Reproduce the listing that follows with no differences at all.

(begin)

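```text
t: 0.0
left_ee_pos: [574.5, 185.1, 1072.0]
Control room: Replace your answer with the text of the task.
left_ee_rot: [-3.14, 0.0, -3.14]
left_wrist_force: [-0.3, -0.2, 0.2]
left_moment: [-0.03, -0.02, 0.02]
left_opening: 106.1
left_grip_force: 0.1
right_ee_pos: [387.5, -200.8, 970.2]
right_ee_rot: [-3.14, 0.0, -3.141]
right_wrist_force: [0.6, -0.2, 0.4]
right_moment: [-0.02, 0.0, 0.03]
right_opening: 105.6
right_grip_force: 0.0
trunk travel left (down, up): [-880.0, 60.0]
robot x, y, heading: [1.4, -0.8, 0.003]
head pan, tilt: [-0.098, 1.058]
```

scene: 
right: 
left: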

(end)

• Full output
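```text
t: 0.0
left_ee_pos: [574.5, 185.1, 1072.0]
Control room: Replace your answer with the text of the task.
left_ee_rot: [-3.14, 0.0, -3.14]
left_wrist_force: [-0.3, -0.2, 0.2]
left_moment: [-0.03, -0.02, 0.02]
left_opening: 106.1
left_grip_force: 0.1
right_ee_pos: [387.5, -200.8, 970.2]
right_ee_rot: [-3.14, 0.0, -3.141]
right_wrist_force: [0.6, -0.2, 0.4]
right_moment: [-0.02, 0.0, 0.03]
right_opening: 105.6
right_grip_force: 0.0
trunk travel left (down, up): [-880.0, 60.0]
robot x, y, heading: [1.4, -0.8, 0.003]
head pan, tilt: [-0.098, 1.058]
```

scene: 
right: 
left: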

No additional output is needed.